新的油画意象中出现了鹤,昆虫,羽毛,水珠,婴孩,恍然创世初冷酷而宏大的仙境,手法和意念较之从前都更加舒展。而一个人舒展的程度往往决定了他接近生命根性的程度。“我的作品其实都是大白话,”方力钧说,“对于我个人来讲,我是进入了更微观的世界,以前我关心的是大家都关心的主题,现在所有的这些主题都是我特别切身的体现。”雕塑作品中那些囿于框架、铁格、笼子之中的小人儿,密集程度犹如矩阵帝国里的复制人,有的被各种从“母体”发出的管道相连接(人类关系?),有的玩耍,劳作,发呆,争战,牺牲……方力钧对人生过程量化的冷处理在细节上呈现出热烈和喜悦,我们俯视贴近他们,犹如上帝观看我们。

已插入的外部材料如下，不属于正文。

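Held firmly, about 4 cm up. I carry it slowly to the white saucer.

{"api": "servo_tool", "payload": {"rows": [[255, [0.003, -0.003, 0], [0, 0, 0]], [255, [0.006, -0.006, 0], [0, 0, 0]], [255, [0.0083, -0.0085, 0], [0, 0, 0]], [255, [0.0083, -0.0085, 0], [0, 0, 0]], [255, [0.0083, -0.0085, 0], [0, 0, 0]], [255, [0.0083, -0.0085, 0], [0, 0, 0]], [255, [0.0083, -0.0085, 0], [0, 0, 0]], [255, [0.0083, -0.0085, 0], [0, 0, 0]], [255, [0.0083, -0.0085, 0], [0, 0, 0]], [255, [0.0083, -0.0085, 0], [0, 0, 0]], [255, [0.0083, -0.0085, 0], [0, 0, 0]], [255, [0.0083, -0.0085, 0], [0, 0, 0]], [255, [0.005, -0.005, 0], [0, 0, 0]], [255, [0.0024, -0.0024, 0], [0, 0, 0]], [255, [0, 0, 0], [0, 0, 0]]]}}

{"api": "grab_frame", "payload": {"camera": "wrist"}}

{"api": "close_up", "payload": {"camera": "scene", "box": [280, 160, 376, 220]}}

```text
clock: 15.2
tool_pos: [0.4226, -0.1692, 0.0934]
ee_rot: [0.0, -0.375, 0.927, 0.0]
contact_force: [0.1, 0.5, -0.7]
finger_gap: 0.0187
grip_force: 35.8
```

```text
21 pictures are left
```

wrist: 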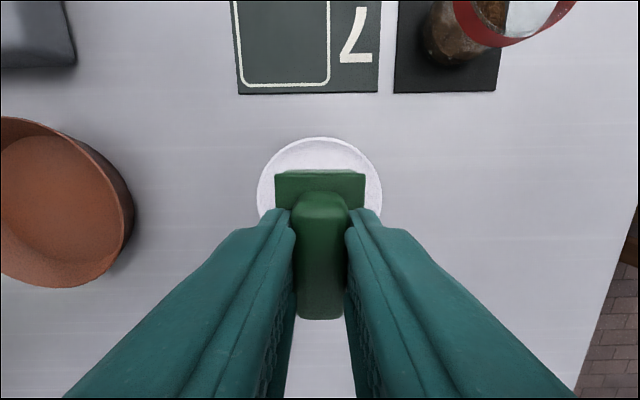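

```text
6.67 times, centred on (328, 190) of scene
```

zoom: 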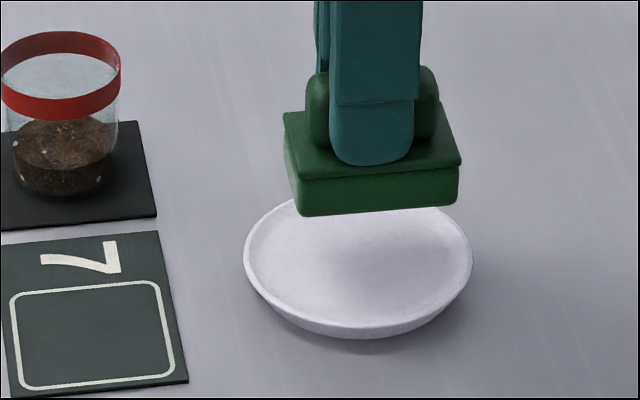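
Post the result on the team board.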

无论是他近来的油画还是雕塑作品,都可以看作是在宏观构造里面的微观阐述,让人不禁想到让•鲍德里亚(Jean Baudrillard)所说:“今天,整个制度都在不确定性中摇摆,一切现实都被符号模拟的超现实所吞噬。如今控制社会生活的不再是现实原则,而是模拟原则。目的性已经消失,我们现在是由种种模型塑造出来的。”在打倒所有坚信有一个真实世界这种假定的同时,方力钧重塑了柏拉图的洞穴寓言:普通人成为了囚徒,强迫观看所谓现实的诡异影像(他们错误地认为这是现实):“外面”沿墙走过的人们带着各种各样高过墙头的工具,用木头、石头及各类材料制成的动物或人的雕像,扛东西的人有的在说话,有的沉默着。当其中某些人从他们的洞穴困局里逃出后,他们看见的不再是由阳光照射的明媚空间,至高至善的美,而是“真实的荒漠”。我们从方力钧的模拟矩阵帝国中看到自己的模型:游戏般的,在光阴的刻度上走向现世的终点,被挤压为肉泥被完全覆盖,最终归为一体。